Google made the news tonight for all the wrong reasons. Firstly when their printer inadvertently issuing their Q3 results hours too early and when NASDAQ was still in session. Secondly by issuing results that were well below expectations. If you had read the media this morning they all expected a strong set of results. Indeed, Google shares had been on a roll – up 30% in just a few months. But these results meant Google ended the day down 8% when trading resumed. Google matters, of course, because like Apple it makes up a significant chunk of the tech indices.
Although Google's headline revenues grew by an impressive 45% to $14.1b in Q3, if you strip out third party acquisition costs, the underlying growth was 'just' 17% yoy. Profits fell 20% to $2.18b. It doesn’t take too much brainpower to work out that Google costs are running wild.
Google had two main problem areas. Motorola, which Google purchased for $12.5b in May 12, came in with revenues of $2.58b compared with analyst forecasts of $2.94b. Given the pain elsewhere in the mobile market (Nokia had some pretty appalling results today too – a quarterly loss of nearly Euro1bn on revenues down 19%) perhaps that ‘miss’ was forgivable. But what really spooked was the 15% yoy and 3% qoq decline in advertising ‘cost per click’. You see Google is suffering the same problems as Facebook (down nearly 5% on the Google news) in struggling with lower revenues as users move to mobile.
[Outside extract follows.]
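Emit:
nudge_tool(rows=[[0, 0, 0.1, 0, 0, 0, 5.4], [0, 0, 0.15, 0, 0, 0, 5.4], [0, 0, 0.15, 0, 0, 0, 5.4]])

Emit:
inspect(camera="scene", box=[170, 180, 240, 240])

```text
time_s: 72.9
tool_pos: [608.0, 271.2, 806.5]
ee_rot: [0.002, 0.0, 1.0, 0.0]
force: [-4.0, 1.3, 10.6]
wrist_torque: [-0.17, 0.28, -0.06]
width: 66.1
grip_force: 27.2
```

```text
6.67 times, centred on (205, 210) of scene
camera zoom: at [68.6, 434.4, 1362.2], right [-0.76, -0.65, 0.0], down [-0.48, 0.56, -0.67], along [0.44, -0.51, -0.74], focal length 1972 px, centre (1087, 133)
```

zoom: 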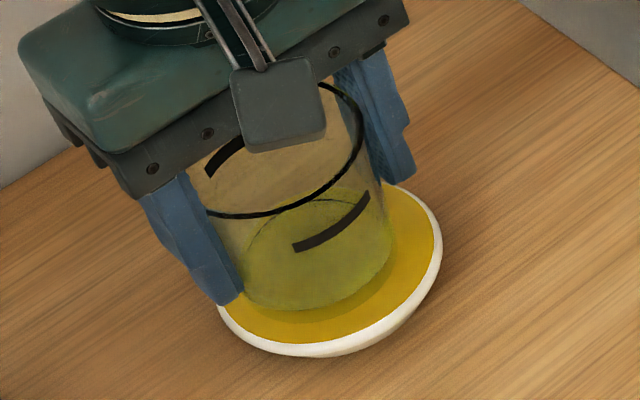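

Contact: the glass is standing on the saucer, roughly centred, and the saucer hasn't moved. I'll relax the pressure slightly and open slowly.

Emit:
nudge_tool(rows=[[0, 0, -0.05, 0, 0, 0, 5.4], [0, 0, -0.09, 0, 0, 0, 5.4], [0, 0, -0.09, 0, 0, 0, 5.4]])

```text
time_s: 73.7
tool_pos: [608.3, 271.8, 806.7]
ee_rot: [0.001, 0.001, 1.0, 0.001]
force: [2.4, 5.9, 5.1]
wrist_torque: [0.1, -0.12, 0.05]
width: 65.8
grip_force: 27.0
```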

Indeed, all the current analyses seems to show that the move to mobile is EVEN faster than expected. Google said that annualised revenues from mobile was now $8b – compared with $2.5b a year back. That’s a pretty stunning change.
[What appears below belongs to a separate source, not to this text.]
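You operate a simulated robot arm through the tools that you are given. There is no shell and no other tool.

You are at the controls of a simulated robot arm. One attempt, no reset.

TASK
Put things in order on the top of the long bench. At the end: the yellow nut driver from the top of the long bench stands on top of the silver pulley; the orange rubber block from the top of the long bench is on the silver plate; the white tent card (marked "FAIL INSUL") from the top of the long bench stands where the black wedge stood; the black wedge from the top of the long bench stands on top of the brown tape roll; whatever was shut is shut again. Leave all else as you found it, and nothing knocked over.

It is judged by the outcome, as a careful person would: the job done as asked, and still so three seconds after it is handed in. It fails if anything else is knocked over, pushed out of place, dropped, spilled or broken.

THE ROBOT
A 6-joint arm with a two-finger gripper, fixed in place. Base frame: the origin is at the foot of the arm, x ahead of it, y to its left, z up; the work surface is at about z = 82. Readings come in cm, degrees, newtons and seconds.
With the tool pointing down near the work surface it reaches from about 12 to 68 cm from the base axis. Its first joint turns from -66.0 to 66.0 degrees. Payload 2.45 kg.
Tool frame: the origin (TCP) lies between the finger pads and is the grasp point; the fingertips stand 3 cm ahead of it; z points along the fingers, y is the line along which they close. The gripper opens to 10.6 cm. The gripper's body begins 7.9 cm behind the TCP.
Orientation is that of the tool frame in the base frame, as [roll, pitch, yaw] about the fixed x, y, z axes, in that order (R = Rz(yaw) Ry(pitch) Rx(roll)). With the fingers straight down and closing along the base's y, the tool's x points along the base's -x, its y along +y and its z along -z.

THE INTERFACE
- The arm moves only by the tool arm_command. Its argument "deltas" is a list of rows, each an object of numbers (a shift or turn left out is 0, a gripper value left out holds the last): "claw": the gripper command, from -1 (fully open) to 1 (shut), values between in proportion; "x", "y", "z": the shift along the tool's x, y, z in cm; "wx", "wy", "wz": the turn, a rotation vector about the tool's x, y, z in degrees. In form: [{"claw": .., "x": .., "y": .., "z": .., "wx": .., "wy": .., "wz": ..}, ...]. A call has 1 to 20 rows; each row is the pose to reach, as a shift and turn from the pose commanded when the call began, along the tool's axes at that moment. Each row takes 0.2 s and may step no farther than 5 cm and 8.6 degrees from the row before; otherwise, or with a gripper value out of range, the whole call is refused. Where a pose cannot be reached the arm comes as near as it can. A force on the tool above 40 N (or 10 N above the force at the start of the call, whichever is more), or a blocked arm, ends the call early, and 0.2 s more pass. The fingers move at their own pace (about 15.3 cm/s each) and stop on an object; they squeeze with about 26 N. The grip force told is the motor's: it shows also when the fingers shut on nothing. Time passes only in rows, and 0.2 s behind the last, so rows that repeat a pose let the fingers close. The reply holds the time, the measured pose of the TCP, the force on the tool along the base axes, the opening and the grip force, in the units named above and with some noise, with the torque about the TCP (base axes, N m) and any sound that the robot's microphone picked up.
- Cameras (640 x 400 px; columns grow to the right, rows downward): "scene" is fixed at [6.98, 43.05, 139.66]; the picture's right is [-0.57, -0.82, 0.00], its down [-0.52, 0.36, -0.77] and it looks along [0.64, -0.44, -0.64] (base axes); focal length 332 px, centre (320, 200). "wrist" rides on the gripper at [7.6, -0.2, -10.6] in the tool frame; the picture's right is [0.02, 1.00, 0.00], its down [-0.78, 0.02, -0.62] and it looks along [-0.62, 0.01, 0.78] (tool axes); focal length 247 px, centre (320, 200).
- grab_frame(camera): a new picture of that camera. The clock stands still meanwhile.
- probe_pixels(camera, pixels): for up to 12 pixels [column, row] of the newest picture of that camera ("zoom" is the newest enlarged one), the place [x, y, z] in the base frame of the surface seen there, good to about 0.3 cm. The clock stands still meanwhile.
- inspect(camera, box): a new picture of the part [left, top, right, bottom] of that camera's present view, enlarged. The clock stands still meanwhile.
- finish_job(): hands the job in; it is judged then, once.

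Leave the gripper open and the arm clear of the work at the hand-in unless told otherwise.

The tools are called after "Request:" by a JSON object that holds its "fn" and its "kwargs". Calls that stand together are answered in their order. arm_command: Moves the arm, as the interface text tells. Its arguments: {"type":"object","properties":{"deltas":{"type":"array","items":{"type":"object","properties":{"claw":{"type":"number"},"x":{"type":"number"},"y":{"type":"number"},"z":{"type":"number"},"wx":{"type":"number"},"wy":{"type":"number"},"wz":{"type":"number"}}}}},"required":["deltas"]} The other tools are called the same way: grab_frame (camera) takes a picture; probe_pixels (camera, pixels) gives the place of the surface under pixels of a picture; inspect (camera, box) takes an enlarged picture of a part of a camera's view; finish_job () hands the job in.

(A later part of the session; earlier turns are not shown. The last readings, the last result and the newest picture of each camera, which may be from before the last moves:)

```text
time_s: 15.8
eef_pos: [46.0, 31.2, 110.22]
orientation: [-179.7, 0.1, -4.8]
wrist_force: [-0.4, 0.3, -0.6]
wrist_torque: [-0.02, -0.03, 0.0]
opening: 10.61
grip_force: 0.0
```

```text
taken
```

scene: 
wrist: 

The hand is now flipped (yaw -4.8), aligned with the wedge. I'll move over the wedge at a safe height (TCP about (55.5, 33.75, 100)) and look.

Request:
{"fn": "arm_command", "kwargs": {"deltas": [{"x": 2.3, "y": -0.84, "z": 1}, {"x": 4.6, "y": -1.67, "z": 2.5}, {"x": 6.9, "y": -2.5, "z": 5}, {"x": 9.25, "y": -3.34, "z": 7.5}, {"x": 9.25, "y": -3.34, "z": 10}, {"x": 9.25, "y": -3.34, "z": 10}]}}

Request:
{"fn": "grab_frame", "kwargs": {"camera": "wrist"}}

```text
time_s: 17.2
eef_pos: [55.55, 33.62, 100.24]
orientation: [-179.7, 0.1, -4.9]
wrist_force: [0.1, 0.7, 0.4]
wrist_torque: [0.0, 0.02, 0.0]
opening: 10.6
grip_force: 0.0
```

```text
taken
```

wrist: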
My own view is that the reaction to Google’s results today were somewhat kneejerk. We have a marketplace in acute change. Google is on top of those changes buying Motorola for its 18,000 patents and investing heavily to ensure it keeps up with – if not gets ahead – of the ‘switch to mobile’ game. Main competitor Apple shares are also down 10% over the last few weeks but still showing a massive 56% gain YTD. Even after today’s ‘correction’ Google are still up 24% since their June 12 low.